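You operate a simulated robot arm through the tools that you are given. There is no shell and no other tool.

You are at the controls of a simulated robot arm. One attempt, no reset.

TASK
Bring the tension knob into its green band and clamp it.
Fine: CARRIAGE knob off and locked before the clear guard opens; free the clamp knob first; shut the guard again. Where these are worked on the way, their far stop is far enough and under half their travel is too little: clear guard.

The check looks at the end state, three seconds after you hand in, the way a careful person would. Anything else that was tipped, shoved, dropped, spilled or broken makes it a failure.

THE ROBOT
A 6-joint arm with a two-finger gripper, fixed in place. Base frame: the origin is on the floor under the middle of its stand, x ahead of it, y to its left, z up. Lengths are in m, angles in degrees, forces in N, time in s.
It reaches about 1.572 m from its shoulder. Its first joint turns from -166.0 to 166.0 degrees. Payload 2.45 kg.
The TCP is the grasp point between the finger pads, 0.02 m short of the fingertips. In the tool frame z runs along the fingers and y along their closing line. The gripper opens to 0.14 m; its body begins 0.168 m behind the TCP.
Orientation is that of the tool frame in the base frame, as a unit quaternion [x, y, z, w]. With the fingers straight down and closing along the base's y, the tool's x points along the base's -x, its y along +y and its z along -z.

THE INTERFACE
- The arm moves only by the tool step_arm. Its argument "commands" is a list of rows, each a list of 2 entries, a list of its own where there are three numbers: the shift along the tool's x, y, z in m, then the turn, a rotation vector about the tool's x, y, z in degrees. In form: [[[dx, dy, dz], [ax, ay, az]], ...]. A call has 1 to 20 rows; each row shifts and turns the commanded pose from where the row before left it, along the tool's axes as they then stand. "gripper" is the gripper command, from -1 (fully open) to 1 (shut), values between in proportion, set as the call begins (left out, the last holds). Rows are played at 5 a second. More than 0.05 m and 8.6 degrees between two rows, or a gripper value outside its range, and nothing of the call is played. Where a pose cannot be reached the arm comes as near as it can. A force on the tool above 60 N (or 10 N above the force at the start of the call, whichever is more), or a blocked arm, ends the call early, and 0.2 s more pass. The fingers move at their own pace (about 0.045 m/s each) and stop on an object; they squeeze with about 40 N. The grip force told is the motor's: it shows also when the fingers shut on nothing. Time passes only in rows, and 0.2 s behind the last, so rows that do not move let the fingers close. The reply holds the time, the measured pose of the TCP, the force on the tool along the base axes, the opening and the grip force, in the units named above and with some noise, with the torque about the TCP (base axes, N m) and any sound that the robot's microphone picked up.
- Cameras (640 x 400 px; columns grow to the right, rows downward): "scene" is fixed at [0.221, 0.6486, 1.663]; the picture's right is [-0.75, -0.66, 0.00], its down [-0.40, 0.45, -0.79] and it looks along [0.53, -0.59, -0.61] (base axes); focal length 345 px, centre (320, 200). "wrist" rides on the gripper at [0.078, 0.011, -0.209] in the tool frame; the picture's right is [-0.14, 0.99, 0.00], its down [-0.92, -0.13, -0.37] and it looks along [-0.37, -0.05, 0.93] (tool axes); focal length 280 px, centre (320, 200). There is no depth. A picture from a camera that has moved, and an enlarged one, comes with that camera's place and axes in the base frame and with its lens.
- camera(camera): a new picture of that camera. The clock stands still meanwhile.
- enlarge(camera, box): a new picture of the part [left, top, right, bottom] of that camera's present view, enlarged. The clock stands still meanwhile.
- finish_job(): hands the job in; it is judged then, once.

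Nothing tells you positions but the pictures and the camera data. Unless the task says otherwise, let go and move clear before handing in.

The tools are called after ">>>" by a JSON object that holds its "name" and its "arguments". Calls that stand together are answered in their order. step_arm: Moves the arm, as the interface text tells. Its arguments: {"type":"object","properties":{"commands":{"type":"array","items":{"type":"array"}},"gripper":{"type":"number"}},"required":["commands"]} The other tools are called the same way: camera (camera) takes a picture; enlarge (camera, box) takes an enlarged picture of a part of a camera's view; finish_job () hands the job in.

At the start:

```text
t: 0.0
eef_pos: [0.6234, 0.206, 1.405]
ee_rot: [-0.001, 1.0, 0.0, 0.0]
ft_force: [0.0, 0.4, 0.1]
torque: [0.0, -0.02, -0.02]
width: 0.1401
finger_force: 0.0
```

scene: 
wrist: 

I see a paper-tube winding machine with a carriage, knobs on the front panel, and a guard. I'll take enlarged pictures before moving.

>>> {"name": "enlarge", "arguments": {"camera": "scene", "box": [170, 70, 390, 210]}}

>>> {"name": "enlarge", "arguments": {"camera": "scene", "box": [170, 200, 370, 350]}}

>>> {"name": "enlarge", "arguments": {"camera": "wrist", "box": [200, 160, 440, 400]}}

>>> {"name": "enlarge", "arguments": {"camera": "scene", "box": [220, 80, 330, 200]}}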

Passage provided —
From: Andy Bierman  
Sent: 2019. július 23., kedd 11:39
To: Juergen Schoenwaelder ; Balázs 
Lengyel ; netmod@ietf.org
Subject: Re: [netmod] Instance-data-format - shall we define etag and 
last-modified annotation ?

 

 

 

On Tue, Jul 23, 2019 at 7:24 AM Juergen Schoenwaelder 
mailto:j.schoenwael...@jacobs-university.de> > wrote:

Balázs,

I am not sure these belongs to the data types collection. If these
annotations are a per datastore properties or per configuration
datastore properties (I am not sure these properties make a lot of
sense for dynamically changing data in , or these
properties only make sense for config true nodes, more discussion
needed I guess), then the logical place would be to define them would
be where the datastores are defined.

I understand the timing concern but my preference is to workout what
these annotations really are in an NMDA world and in a second step to
figure out a way to define them in a reasonable amount of time.

 

This work needs a lot more thought because this WG is sort of abusing these 
fields,

intended for HTTP caching. The values are associated with a representation of a 
response

to a request for some portion of the datastore contents.  E.g., a 
representation in XML must be a different

ETag than a JSON representation (of the exact same datastore contents).

 

I suggest new meta-data be defined that has semantics specific to datastore 
contents, not

the HTTP representation of the response.

 

IMO this meta-data is not really needed inside an instance file, but if 
included, then the values

should be associated with the representation (the instance file) and not the 
datastores.

 

 

/js

 

 

Andy

 


On Tue, Jul 23, 2019 at 02:11:23PM +, Balázs Lengyel wrote:
> Hello Jürgen,
> Could the etag and last-modified annotations be moved to 6991bis?
> Regards Balazs
> 
> -Original Message-
> From: Juergen Schoenwaelder  
> Sent: 2019. július 22., hétfő 16:15
> To: Balázs Lengyel   >
> Cc: netmod@ietf.org  
> Subject: Re: [netmod] Instance-data-format - shall we define etag and
> last-modified annotation ?

To be done — Please continue the passage provided.

Task output —
> 
> On Mon, Jul 22, 2019 at 07:23:59PM +, Balázs Lengyel wrote:
> > Hello,
> > 
> > Restconf (rfc8040) defined to useful bits of metadata about a YANG 
> > defined
> > datastore: entity-tag and the last-modified timestamp.
> > 
> > These can be very useful in instance data sets, however Restconf 
> > defines an encoding for these (as part of the http headers) that can 
> > not be used in instance-data-sets.
> 
> This may actually point out a flaw or omission of RFC 8527. RFC 8040 defines
> an entity-tag for its "unified" datastore and it says "if the RESTCONF
> server is co-located with a NETCONF server, then this entity-tag MUST be for
> the "running" datastore". So it is a bit unclear what happens with other
> NMDA datastores and I did not quickly find something in RFC 8527. (For
> example, can have a distinct etag for ?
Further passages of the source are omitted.